- **Excerpt provided**
Every family has a special brahmin who writes deaths up in a special book, which enables every person in India to be able to trace their family history for at least 500 years.
I ask why no one speaks English in India, and Ravi, the chief spokesperson for the two, tells us the British only educated a small elite selection of Indians, which is why a lot of Indians over 30 don’t speak English, but he says the under-30s are now speaking so much English they aren’t bothering to read and write Hindu.
In a brief history lesson, Ravi says the British left India in 1947 after 200 years. “We are completely free now, but because we are 5000 years old, we stay the same. We have never changed. The British were better than the Mongols, who destroyed everything. Yes, the British took our gold ($45 trillion in today’s value) and our IP, but the British gave us good laws, built railways, and they built a bridge that is still here 100 years later. It wouldn’t last that long if it had been built by Indians, and they only hang off trains in Mumbai and Bangladesh.”
He continues: “Women stay at home in the countryside, but their role is changing in the cities. Beggars are actors who make more than us. 10 million people don’t have enough to eat, but Indians look after each other and their animals. Farmers are being driven off their land, as they are unable to repay their loans, and corporate expansion is forcing them into urban poverty.
“There are four castes, which were officially abolished in 1948 but still remain the chief determinant of social life, especially marriage and occupation.
Brahmins — head, brain, knowledgeKshatriyas — strength, army, wealthy (Singh)Vaishyas — stomach, work, farmers (Patel)Shudras — labourers, service providers, artisans.
Untouchables are excluded from the four-tier varna Hindu system, as they are considered ‘polluting.’”
Ravi concludes his history lesson by saying, “People wear lots of clothes, even when it’s not so cold. The people of New Delhi are dying from the pollution. Private schools are created to ensure higher-class people stay higher class. Cleaners come from Bangladesh now, and the rickshaw is the most weird vehicle.”
When I ask why Indians leave India, Ravi says, “Indians always think the grass is greener on the other side.” He says Indians are abandoning their religion, as the West holds a fatal attraction for them.
Paradoxically, as they abandon their spiritual beliefs, Westerners are adopting them, as the people of the West became lost when they abandoned their own religion, yet religion (or spiritual beliefs) defines a culture. When the West abandoned religion, a multitude of bad people like Hitler and Trump were born. There was a shortage of good people in the West, which meant a shortage of good parents, which meant Western souls on their last journey to enlightenment found it hard to be born.
Ravi says sometimes many centuries pass before a yogi or guru arrives, and the word “God” stands for:
G — generator, physical RamaO — operator, energy giver of life, VishnuD — destroyer, after-life regeneration, Shiva
Rohan asks Lil if she paints her hair. She says it has been like that from childhood. We all agree her hair is silver.
We leave Rishikesh at 11 and arrive in Delhi at 9. The trip should take five hours, but takes ten, as it truly is the journey, not the destination, with these two characters.
Our handsome Muslim driver gets into the spirit of things and pulls up every time he sees something he thinks might interest us. We see mango and papaya growing; buffaloes, camels, and oxen pulling sticks along highways; small chimneys puffing out burning bricks; an old man collecting rubbish on his cart; people wandering by with bricks on their heads; and little campfires lighting up dwellings on the side of the road and in the middle of roundabouts.

- **Entries supplied**
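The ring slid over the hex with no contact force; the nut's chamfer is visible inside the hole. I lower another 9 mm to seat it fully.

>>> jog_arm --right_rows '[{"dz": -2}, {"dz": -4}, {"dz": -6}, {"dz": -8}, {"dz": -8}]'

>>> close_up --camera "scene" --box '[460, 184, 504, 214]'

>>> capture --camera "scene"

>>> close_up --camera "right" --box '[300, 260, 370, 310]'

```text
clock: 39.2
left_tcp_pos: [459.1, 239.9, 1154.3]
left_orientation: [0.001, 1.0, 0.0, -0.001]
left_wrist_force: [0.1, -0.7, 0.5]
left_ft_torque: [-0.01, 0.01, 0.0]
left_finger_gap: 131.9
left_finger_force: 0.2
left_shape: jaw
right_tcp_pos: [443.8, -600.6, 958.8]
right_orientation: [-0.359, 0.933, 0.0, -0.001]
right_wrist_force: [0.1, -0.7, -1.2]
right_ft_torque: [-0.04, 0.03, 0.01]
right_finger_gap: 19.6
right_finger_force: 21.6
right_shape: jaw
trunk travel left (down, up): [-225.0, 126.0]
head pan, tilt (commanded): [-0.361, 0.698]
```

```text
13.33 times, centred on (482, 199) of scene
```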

* * *

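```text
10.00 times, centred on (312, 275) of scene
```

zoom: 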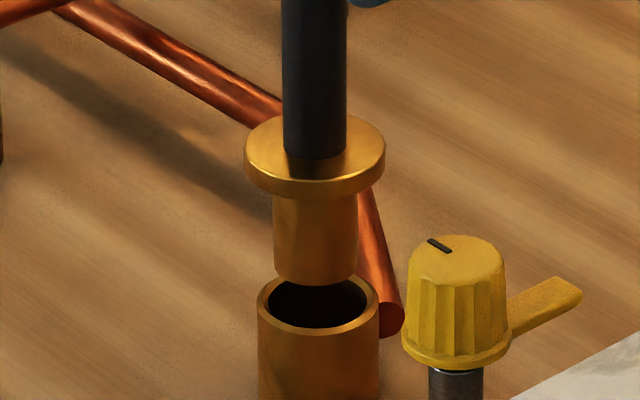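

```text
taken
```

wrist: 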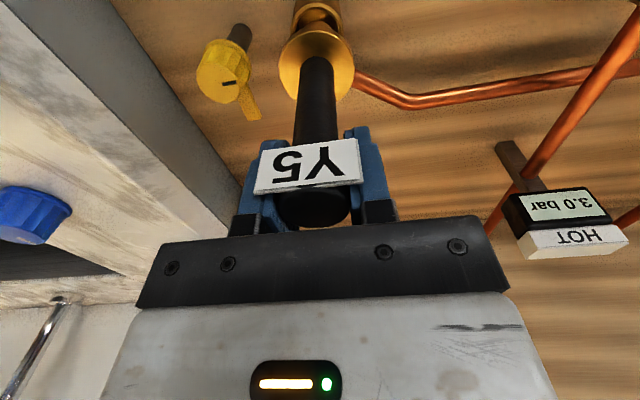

- **Task goal**
Locate "Every family has" and "and write Hindu." in the excerpt provided, and write out these words with everything between them.

- **Written response**
Every family has a special brahmin who writes deaths up in a special book, which enables every person in India to be able to trace their family history for at least 500 years.
I ask why no one speaks English in India, and Ravi, the chief spokesperson for the two, tells us the British only educated a small elite selection of Indians, which is why a lot of Indians over 30 don’t speak English, but he says the under-30s are now speaking so much English they aren’t bothering to read and write Hindu.